Written by Paul Stalvig | Technical Marketing Manager
Introduction to the Stream Control
Transmission Protocol (SCTP):
The next generation of the Transmission Control Protocol (TCP)
We are guided through security scans at the airport, and then whisked away in a speeding
caravan of vehicles. As we reach the semi-secret world of the Internet Engineering Task Force
(IETF) working groups, we enter the glass doors that mark the point of no return. Ducking into a maze of hallways we come to a plain door. Lurking in the backroom, between the dark navy suits the Stream Control Transmission Protocol (SCTP) exists. Maneuvering for a closer view, we find AIX from IBM, BSD with three different variants, Cisco IOS, Linux, third-parties for the Microsoft operating system, and Sun Solaris. Each has implemented their interpretation of this standardsbased protocol. We stare at what could be the Holy Grail for IP-based multimedia and telecommunications. Passing between the cubicles, we enter a door curiously labeled “Test/Laboratory area.” Within the confines of the laboratory, badges on the clean-room suits indicate that SCTP is the result of the IETF Signal Transmission (SIGTRAN) working groups’ efforts. Their intent was to produce something akin to the telephone Signaling System 7 (SS7) switching network that was capable of traversing IP networks. Simply put, SCTP was built to carry call control signals using IP networks. SCTP is not new; it was created in 2000, and is taking some time to outgrow its confinement within the large telecommunications companies’ interconnects.
Quietly, we are informed that the secrecy was created to prevent a mass rush to implement SCTP when everyone finds out about SCTP’s capabilities. With more than twenty years of work under their belts, the Transmission Control Protocol (TCP) and User Datagram Protocol (UDP) were not singularly up to the task, but each provided parts and ideas to make SCTP possible.
Neither TCP nor UDP can handle multi-homing, or the ability to send information to an alternate address if the primary becomes unreachable.

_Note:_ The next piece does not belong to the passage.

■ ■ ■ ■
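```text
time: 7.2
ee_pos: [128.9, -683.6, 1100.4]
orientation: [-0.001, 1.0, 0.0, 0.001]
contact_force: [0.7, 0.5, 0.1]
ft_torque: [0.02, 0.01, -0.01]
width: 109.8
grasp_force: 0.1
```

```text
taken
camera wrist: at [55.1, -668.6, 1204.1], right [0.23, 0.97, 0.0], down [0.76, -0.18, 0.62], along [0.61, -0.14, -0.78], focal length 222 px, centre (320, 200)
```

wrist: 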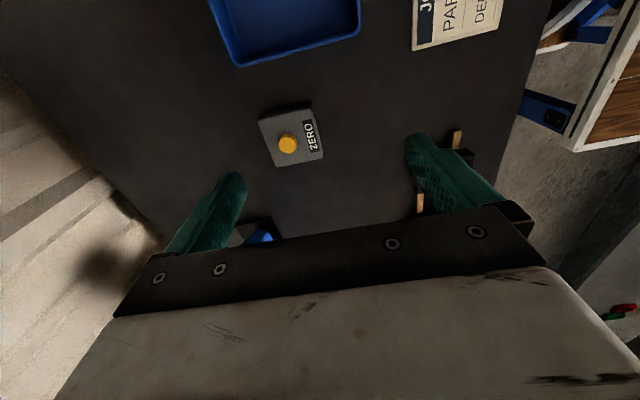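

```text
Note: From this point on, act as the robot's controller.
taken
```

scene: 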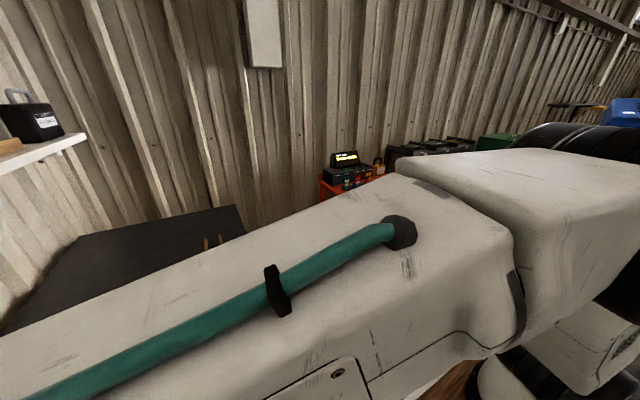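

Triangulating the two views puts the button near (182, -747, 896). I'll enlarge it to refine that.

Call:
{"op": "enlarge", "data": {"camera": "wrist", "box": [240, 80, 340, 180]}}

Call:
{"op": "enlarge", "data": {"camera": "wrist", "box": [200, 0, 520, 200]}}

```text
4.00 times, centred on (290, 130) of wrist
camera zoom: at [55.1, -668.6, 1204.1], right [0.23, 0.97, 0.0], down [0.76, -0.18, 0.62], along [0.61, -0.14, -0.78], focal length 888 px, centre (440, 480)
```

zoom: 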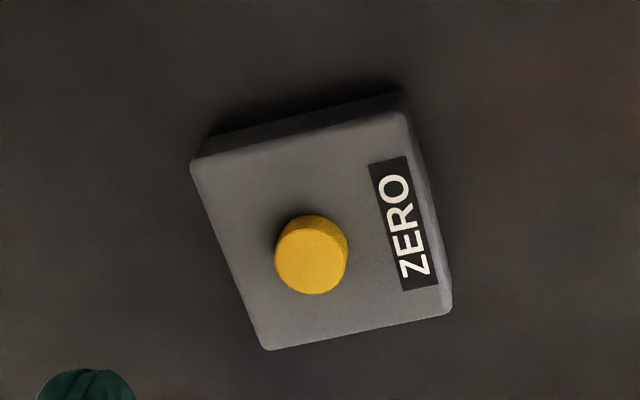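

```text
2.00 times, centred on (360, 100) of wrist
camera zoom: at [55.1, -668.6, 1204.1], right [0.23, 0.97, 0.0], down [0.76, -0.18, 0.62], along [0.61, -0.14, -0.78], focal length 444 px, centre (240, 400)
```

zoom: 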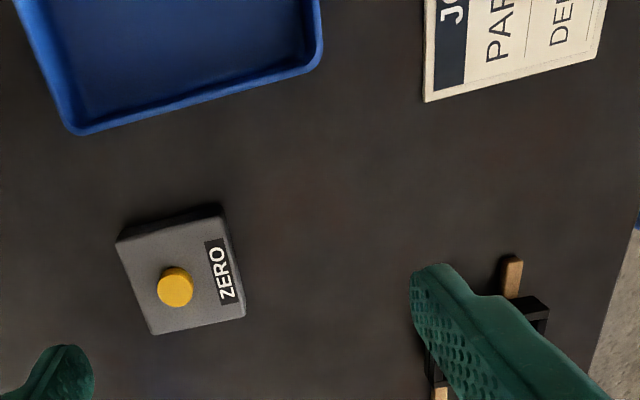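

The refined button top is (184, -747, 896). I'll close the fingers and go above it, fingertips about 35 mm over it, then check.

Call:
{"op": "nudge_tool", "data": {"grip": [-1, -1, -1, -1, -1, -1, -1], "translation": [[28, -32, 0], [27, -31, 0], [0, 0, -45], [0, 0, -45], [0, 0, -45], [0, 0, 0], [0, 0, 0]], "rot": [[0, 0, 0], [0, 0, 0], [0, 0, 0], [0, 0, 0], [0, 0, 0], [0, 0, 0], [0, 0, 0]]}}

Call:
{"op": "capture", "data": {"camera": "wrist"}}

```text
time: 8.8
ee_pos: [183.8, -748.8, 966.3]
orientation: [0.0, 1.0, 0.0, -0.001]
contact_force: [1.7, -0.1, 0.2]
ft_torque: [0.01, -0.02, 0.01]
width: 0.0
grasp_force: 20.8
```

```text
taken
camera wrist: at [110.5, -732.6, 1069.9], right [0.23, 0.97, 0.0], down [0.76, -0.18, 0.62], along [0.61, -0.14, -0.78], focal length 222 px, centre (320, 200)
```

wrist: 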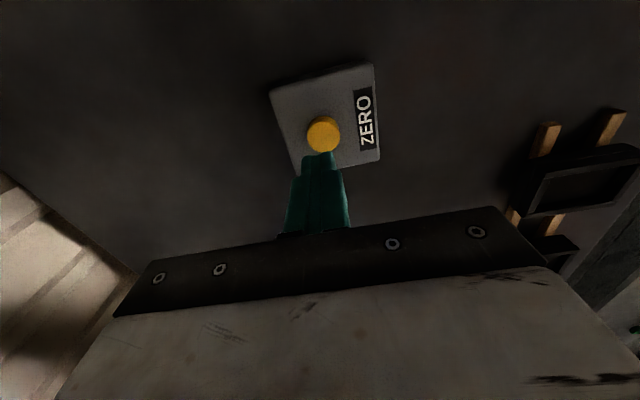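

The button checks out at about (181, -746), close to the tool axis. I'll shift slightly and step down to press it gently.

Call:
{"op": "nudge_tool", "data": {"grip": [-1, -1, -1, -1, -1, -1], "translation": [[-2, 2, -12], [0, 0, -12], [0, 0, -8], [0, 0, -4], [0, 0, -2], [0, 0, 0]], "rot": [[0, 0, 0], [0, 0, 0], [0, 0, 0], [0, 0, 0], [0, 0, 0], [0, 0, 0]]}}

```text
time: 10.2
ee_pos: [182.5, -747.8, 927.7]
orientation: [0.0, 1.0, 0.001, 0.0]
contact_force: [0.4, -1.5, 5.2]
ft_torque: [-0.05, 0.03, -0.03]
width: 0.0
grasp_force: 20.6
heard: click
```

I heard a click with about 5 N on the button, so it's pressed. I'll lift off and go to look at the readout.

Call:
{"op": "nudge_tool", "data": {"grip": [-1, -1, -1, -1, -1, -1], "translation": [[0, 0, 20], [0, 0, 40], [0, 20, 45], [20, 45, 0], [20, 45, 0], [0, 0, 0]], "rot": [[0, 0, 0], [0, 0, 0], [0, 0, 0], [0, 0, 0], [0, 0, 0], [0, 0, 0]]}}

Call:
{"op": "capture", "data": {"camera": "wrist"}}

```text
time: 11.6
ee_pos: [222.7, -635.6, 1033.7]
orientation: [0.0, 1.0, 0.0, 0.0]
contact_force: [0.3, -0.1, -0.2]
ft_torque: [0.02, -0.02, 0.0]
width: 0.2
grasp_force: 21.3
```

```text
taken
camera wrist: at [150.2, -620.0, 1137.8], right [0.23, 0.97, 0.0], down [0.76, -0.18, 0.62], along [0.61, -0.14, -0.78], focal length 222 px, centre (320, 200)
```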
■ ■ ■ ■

SCTP’s closest competition, TCP, will need to improve or become a relic.
Within the IP Multimedia Subsystem (IMS) specifications, SCTP provides connections between various Session Initiated Protocol (SIP) servers and proxy servers, collectively called Call Session Control Function (CSCF). The secrecy seems to reside around the fact that the SCTP communications that flow between or through the Proxy-CSCF, Interrogating-CSCF, ServingCSCF, and other selected pieces of the IMS infrastructure are handled in the control-plane versus the data-plane. (The data-plane contains the actual telecommunications data being delivered to a subscriber/user, and the support-plane provides the control and connectivity for the data-plane.) Since the SCTP is hidden behind the curtains of the support-plane networks, it has not received the publicity or the focus of some of the other IMS specifications. SIP and RTSP have broken through the curtain by being able to process Voice over IP (VoIP) telecommunications within the enterprise space. But, SIP and RTSP’s notoriety may be short lived when SCTP enters the enterprise space.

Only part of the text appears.